How to cope when your partner asks for space

Allow yourself feel whatever emotions come up. Forcing down, ignoring or surpressing your emotions only makes them build up. when they eventually come out, they will be much more intense. NET PHOTO

What you need to know:

  • The best moments of our lives are the ones we share with someone special.
  • They may just be gasping for space in the relationship and you are standing in their way.
  • It is important for you to focus on strengthening yourself and learn to find your happiness within you.
  • You are responsible for finding your own happiness.

Whenever your partner asks for space, it is important to not only hear your partner’s needs, but to be aware of your reaction and feelings as well, writes

It may sound a little awkward when your partner asks for space, you may feel some sense of anger or resentment. Sometimes it may feel like you are breaking up and you want to do whatever you can to win him or her back. However, if the person says they want to be alone temporarily, let the person be. Healthy couples give each other space to have hobbies, friendships, and a life outside the relationship.

Ali Male, a counselling psychologist at A-Z Counselling & Support Centre, says although you may have to deal with worry or fear that this space will grow into separation and a permanent breakup or divorce, the most important thing to remember is that you cannot force your partner to stay with you and you cannot force things in your love relationship or marriage to happen in a particular way.

Why the space?
The best moments of our lives are the ones we share with someone special. “Life is great if you have a special someone to share it with but also too much togetherness can ruin a perfect relationship.

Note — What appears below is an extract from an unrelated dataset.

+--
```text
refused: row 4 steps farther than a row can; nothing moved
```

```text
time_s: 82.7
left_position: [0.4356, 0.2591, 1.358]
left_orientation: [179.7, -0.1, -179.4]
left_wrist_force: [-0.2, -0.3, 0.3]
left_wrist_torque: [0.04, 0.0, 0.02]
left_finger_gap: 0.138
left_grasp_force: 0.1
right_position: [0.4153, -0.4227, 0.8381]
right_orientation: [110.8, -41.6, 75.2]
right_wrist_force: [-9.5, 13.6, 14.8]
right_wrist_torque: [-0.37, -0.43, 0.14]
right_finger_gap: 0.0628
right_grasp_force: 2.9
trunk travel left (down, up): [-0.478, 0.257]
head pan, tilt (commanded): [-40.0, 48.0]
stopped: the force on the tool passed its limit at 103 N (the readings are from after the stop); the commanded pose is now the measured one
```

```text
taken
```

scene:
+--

Keeping a relationship alive needs memories and special moments. To keep a relationship fresh and exciting, you need to experience things separately and then come together thereafter. This is when you need the space,” Male says.

In a relation, if you hear your partner say the words “I want some time alone”, or “I need to focus on my career”, do not be overwhelmed because they are normal and valid cries for space and not cries of rejection. When they request for space, give your partner the space to miss you and then make the time you have together positive and high quality.

Regulating the space
According to Evelyn Kharono Lufafa, a counsellor at Ssuubi Medical Centre, knowing how to give space may be very difficult at the beginning but it is important for you to train yourself and learn that it can be part of a relationship. If the space is not rightly balanced, one partner may become uncaring or unemotional and the other person becomes needy or clingy in love.

“Although there may not be a particular time to say this is enough space you are giving your partner, be very careful not to give too much space because then the relationship will be devoid of emotional intimacy, leave one partner with feelings of being taken for granted and not cherished enough,” she advises.
While giving space to your partner, beware not to do things that will destroy the relationship, like forgetting important dates, coming home late often, or ignoring your partner’s plea to spend time together.

How to deal with it
Kharono says if your partner needs space, give them space. When they say they do not want to text, do not text for a specified period of time. If you ignore the rules of the game, you are not actually giving them what they need. This is also a time for you to figure out what you want and make better decisions as regards your relationship.

Set time
Male says, “In situations when you or partner needs space, be honest with each other about how much time you expect to spend apart. Having an agreed amount of time will prevent your feelings from getting hurt, while also allowing your partner enough time to recharge and be a better person.”
“In the same way you are respecting your partner’s need for space, tell your partner what is going on and how you feel about the situation in an honest and direct way and let honesty be the policy in this situation,” he adds.

Even when you are the clingy type, you need to let go of that tightening hold on your partner. They may just be gasping for space in the relationship and you are standing in their way. It is important for you to focus on strengthening yourself and learn to find your happiness within you. You are responsible for finding your own happiness.
“Allow your emotions flow during this time and do not try to suppress them. While it is important not to burry yourself sadness and fear, ignoring your feelings will make your situation worse. You can actually cry to help you in the healing or speak to someone for support. It is okay to feel hurt or angry and these emotions will help you move through it more easily,” Lufafa advises.

Male says by learning how to give space in a relationship, you’d learn to keep the excitement alive by becoming a better individual with your own special qualities and memories. And as long as you have something new to share with your lover, your relationship will stay happy and exciting.